The name Acer didn’t really matter much to the gaming community until recently when they launched their first laptop intended for proper gaming in the form of Aspire V15/V17 Nitro. Today we are going to review a quite expensive gaming laptop from Acer, Predator Triton 700 PT715-51-732Q. But its road isn’t covered with flower at all as it has to stand up against the so-called behemoths like Asus ROG Zephyrus or Alienware 15 R3. Let’s get into the review then.
- CPU – Intel Core i7 Quad-Core (7th Gen), 2.8 GHz
- GPU – 8 GB DDR5, NVIDIA GeForce GTX 1080 with Max-Q technology
- Memory – 32 GB DDR4
- Screen – 15.6-inch Full HD IPS (1,920 x 1,080) with G-SYNC technology
- Storage – 512 GB SSD
- OS – Windows 10 Home edition
- Performance – The ultra slick chassis of Triton 700 includes a powerful Intel Core i7 processor, 32 GB of DDR4 dual channel RAM and 512 GB of SSD which is configured as RAID 0. In many of the synthetic tests, it performed pretty well and stood tall in the head to head with competitors like Asus ROG Zephyrus GX501, Aorus X5 MD and Eurocom Q5. Due to the RAID configuration, the sequential transfer rate (>2 GBps) is pretty amazing. Also, there is an abundance of useful ports like 4 USB type-A ports (3 x USB 3.0 and 1 x USB 2.0), 1 USB type-C port with Thunderbolt 3, HDMI port etc.
- Display – It comes with a 15.6-inch FHD IPS panel supporting G-SYNC technology which helps to prevent screen tearing when the frame rate goes over the refresh rate of the screen. The max brightness is pretty good with a value of 290 nits; although it might not be best for working in a place directly lit by the sun. The sRGB coverage is good as well covering roughly 90% of the colour spectrum; although it could have been better. Was it good enough for gaming and everyday usage? Yes, for sure. Now, could the display have been better anyway? In my honest opinion, yes. While it is merely an FHD display (1920 x 1080) it would have been way better if it were a QHD or 4K display. Better resolution means an even crisper visual while gaming.
- GPU – Let’s get into the fun part then. It houses a Max-Q version of the NVIDIA GeForce GTX 1080. What it effectively implies is that you can fit in a powerful and bulky GPU like this in a slim laptop like Triton 700 (which also should apparently produce less heat; more on that later) for just a slight reduction in the performance. It is able to handle even the harshest titles in ultra settings in 4K graphics very easily. Even the newer titles like The Witcher 3 (>60 fps in the 1080p Ultra), Deus Ex: Mankind Divided (~45 fps in the 1080p Ultra) and PlayerUnknown’s Battlegrounds (81 fps in the 1080p Ultra) ran buttery smooth in the ultra settings. Now one important thing about the Max-Q technology is that while it might not affect the performance of a less powerful 1060 GPU much but on proper testing it is found that there can be a significant gap between the performance of a full sized non-Max-Q variation and the Max-Q variation of this GPU (up to 20% reduction in the frame rate).

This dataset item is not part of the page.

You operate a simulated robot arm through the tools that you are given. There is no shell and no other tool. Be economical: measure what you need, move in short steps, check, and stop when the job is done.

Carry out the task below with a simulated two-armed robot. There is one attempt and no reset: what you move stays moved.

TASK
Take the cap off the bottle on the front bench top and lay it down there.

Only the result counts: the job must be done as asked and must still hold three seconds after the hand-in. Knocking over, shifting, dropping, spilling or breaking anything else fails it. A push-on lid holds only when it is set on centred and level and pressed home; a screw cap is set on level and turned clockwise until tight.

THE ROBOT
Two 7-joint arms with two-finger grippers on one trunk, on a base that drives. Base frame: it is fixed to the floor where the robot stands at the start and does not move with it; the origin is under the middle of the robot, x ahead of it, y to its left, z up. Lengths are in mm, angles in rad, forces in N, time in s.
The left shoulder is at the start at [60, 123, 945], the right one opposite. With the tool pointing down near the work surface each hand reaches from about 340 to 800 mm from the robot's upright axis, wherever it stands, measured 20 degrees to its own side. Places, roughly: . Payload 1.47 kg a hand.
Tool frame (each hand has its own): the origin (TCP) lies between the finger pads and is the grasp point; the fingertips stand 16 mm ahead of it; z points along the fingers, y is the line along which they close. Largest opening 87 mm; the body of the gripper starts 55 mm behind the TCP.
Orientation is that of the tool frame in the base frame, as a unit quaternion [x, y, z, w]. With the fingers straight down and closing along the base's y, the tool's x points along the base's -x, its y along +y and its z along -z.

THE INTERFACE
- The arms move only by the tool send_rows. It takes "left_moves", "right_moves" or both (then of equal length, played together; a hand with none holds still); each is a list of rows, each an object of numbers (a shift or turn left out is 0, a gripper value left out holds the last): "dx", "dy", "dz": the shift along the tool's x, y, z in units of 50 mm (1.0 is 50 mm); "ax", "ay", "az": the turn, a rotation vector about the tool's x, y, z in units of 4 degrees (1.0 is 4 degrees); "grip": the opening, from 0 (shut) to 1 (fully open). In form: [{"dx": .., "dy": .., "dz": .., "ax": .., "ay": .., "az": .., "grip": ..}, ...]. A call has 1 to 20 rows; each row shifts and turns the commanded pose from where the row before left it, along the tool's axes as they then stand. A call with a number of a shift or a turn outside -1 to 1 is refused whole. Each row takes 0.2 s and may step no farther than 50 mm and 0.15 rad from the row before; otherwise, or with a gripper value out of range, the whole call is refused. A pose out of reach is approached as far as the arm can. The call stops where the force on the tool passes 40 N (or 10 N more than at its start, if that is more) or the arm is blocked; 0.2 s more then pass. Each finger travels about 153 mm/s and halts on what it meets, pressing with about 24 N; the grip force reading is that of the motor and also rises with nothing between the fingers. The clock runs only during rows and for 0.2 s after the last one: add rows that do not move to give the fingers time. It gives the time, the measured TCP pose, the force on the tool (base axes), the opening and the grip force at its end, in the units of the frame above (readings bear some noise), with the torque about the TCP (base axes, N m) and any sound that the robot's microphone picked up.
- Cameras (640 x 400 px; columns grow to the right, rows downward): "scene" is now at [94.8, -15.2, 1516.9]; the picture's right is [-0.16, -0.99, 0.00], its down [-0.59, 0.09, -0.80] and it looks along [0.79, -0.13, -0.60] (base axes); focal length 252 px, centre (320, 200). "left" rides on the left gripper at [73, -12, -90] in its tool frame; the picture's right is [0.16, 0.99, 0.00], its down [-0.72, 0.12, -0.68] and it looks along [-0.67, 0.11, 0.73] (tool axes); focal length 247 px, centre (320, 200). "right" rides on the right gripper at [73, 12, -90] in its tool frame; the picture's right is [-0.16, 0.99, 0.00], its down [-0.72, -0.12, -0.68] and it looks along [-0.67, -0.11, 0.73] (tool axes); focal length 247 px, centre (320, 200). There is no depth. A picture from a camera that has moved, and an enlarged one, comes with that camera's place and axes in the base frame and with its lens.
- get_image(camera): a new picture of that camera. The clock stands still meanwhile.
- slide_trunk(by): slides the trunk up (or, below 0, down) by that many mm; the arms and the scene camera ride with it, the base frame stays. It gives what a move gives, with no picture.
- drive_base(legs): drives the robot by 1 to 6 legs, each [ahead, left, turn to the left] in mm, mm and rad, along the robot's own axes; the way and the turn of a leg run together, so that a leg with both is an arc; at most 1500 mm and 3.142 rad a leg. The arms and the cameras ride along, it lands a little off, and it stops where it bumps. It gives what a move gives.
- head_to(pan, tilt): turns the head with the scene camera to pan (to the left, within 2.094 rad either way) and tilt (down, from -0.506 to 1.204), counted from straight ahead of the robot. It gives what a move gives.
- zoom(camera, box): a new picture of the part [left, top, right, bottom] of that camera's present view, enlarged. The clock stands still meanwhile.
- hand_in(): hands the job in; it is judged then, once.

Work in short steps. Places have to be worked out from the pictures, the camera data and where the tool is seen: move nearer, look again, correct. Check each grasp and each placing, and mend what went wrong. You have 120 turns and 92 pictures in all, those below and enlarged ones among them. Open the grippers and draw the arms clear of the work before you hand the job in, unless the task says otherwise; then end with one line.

- Cooling – Even though the GPU is supposed to be cooler (in the ‘colder’ sense; it’s already pretty cool…;)) it doesn’t mean that it is. While idling or doing lightweight tasks the temperature remains around 80 to 90°F which is quite normal. But after some hardcore gaming session the highest temperature got as high as 141°F (61°C). And the most irritating fact is that the hotspot is just above the trackpad. The underside of the deck was even hotter with 156°F (69°C) just around the vents.
- Battery – Someone told it true: a high-performance laptop (read gaming laptop) always needs to be connected to a power socket. The battery is there just so that you can go to another room and connect it there again. Triton stays hardly awake for 3 hours while surfing the internet. Doing anything more than that would certainly bring it down even further. The number falls short in comparison with both Razor Blade Pro (3:50) and Eurocom Q5 (4:15).

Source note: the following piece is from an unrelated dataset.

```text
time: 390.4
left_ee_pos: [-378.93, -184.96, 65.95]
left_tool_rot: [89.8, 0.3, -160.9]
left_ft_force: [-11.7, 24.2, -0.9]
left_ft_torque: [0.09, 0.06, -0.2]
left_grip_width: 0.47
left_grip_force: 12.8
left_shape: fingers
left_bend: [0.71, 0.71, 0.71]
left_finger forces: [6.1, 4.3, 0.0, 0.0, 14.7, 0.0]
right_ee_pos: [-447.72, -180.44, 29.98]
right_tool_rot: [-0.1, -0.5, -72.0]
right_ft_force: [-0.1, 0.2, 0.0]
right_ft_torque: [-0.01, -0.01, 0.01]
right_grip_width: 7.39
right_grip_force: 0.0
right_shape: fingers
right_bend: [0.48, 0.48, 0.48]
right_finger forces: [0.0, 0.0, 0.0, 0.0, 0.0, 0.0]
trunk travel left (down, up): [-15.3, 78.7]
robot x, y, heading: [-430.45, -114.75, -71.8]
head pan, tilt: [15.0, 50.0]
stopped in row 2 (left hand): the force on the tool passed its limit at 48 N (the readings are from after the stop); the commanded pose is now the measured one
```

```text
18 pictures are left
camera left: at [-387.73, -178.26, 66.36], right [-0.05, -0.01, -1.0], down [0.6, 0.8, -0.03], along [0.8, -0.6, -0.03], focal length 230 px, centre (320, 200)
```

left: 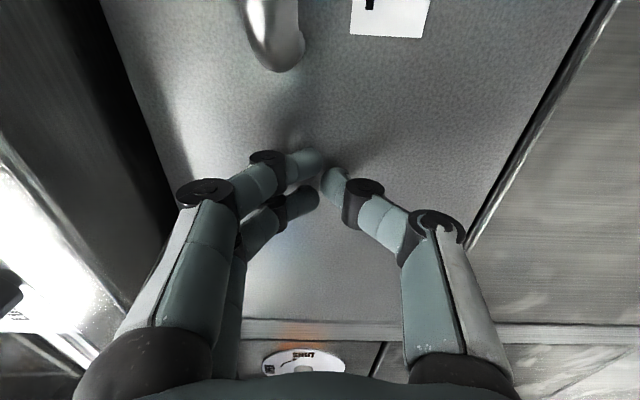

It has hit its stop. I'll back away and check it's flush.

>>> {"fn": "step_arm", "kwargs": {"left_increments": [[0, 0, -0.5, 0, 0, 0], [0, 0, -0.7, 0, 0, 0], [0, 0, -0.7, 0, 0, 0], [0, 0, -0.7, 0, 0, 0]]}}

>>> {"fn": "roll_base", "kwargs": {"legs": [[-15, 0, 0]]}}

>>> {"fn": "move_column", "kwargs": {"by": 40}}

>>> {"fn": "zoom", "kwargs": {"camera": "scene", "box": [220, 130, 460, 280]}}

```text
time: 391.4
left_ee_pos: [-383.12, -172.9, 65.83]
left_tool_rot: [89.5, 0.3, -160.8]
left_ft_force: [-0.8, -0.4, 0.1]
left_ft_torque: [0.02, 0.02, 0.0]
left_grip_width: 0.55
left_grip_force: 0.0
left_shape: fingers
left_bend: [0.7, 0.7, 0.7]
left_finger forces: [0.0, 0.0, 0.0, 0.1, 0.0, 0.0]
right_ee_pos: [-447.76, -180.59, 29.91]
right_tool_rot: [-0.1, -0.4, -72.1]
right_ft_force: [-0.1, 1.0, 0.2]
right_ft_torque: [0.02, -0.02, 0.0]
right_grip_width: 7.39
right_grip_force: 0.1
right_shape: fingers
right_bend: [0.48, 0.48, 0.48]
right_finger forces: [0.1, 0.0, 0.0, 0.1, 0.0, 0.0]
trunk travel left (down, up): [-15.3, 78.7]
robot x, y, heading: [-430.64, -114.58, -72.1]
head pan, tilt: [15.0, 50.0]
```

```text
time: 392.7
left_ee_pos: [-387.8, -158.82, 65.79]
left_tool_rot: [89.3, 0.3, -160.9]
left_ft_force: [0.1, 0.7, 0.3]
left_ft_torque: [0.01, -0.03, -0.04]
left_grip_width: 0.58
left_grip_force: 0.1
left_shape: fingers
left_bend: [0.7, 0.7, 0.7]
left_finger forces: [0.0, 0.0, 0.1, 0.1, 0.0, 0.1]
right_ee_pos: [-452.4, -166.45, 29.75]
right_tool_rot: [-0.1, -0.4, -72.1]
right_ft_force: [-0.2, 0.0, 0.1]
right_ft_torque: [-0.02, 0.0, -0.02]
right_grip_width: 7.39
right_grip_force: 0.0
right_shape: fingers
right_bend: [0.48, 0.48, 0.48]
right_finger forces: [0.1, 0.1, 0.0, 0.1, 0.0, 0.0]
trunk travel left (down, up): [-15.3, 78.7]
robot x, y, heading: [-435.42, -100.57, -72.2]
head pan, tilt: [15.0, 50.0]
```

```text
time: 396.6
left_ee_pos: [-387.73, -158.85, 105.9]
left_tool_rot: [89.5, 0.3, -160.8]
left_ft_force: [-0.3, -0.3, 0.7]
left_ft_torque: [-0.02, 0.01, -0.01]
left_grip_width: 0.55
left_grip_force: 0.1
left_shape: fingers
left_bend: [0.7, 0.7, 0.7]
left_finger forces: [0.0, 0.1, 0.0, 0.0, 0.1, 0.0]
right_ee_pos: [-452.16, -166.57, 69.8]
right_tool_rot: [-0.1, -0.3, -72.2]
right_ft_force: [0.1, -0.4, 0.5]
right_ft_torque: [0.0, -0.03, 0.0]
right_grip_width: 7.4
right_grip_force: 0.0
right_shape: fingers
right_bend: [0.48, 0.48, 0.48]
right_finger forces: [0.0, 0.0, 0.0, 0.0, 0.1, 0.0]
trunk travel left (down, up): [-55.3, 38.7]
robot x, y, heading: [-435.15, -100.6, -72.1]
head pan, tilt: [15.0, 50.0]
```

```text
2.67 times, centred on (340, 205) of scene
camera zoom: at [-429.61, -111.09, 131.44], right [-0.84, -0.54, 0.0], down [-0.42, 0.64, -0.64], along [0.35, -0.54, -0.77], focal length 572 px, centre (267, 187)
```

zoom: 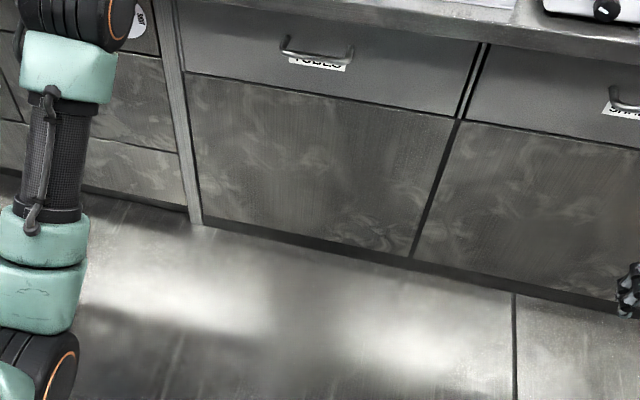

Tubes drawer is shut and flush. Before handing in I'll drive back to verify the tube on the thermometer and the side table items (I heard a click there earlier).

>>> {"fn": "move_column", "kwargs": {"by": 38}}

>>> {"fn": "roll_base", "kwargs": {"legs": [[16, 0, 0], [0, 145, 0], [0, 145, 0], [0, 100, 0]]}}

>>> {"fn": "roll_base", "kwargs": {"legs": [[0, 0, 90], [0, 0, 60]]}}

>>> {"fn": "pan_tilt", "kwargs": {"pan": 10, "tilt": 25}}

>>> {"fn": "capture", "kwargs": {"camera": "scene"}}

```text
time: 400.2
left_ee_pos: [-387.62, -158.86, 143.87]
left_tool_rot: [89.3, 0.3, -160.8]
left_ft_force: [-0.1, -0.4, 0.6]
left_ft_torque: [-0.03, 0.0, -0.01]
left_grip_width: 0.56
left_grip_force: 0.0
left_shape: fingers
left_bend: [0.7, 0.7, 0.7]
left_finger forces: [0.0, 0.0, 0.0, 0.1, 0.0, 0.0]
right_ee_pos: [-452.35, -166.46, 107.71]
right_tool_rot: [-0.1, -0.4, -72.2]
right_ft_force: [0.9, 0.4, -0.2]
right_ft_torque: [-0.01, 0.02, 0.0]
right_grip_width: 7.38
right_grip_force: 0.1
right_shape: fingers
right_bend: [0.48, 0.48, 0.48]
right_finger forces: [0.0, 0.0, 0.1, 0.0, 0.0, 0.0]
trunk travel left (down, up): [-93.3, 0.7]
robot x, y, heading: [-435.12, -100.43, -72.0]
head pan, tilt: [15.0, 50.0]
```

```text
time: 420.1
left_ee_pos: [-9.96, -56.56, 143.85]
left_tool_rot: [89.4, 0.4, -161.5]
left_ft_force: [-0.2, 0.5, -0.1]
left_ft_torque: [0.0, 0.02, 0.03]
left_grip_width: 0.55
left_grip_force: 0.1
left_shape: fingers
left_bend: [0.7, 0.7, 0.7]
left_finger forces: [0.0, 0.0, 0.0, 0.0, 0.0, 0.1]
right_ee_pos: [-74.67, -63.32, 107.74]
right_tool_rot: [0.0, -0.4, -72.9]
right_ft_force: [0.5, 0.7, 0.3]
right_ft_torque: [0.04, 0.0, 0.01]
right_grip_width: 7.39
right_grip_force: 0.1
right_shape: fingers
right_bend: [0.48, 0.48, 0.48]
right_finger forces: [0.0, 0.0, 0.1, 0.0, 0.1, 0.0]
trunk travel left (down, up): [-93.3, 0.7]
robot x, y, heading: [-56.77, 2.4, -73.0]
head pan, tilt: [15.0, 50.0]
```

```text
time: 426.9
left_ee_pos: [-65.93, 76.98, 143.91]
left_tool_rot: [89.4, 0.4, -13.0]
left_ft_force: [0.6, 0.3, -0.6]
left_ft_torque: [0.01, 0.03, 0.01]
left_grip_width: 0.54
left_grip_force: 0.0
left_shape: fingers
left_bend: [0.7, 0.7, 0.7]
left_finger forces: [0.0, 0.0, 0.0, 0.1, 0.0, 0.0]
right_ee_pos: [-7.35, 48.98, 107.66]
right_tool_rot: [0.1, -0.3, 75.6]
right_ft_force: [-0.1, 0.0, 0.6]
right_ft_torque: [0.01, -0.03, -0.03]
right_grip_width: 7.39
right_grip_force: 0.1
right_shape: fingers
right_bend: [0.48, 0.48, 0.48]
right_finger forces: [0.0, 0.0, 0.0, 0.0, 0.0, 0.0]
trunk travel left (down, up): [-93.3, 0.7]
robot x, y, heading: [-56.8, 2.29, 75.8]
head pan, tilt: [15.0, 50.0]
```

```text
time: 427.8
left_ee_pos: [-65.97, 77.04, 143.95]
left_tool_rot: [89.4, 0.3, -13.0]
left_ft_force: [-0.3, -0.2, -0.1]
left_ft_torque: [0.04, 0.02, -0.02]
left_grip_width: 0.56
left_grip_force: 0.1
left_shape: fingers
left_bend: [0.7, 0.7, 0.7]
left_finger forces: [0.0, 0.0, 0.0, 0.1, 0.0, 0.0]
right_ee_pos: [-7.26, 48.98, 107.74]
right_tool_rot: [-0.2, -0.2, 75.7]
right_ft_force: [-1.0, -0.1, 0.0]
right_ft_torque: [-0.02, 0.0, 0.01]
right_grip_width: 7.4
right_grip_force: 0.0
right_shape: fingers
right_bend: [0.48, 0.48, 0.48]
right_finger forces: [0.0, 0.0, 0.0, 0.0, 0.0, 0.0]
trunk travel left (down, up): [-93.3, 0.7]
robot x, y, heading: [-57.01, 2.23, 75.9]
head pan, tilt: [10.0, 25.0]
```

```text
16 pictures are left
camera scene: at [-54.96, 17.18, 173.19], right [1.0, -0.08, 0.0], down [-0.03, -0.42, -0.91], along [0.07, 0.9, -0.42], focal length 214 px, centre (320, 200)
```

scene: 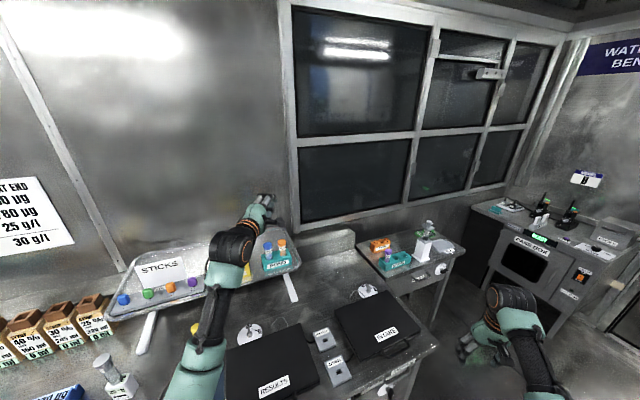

- Trackpad – Now many people are cursing the oddly positioned trackpad in the Triton. But I personally am not that much against it though. But that doesn’t mean that it’s flawless. As stated earlier it gets unbelievably hot under load. Also, there is no distinct line indicating the end of the glass panel and the start of the laptop casing. So using it is pretty hard already without giving it a look a couple of times. But it becomes almost impossible to differentiate in the dark as the trackpad’s not backlit.
Now, I can’t really say that it does justice to the price tag looking at its pros and cons. It sure does outperform many of the contenders in some sections but it also trails behind in some as well as stated. I’d say it’s rather a tie between the Triton and the Zephyrus. A good gaming rig nonetheless if the negatives can be ignored.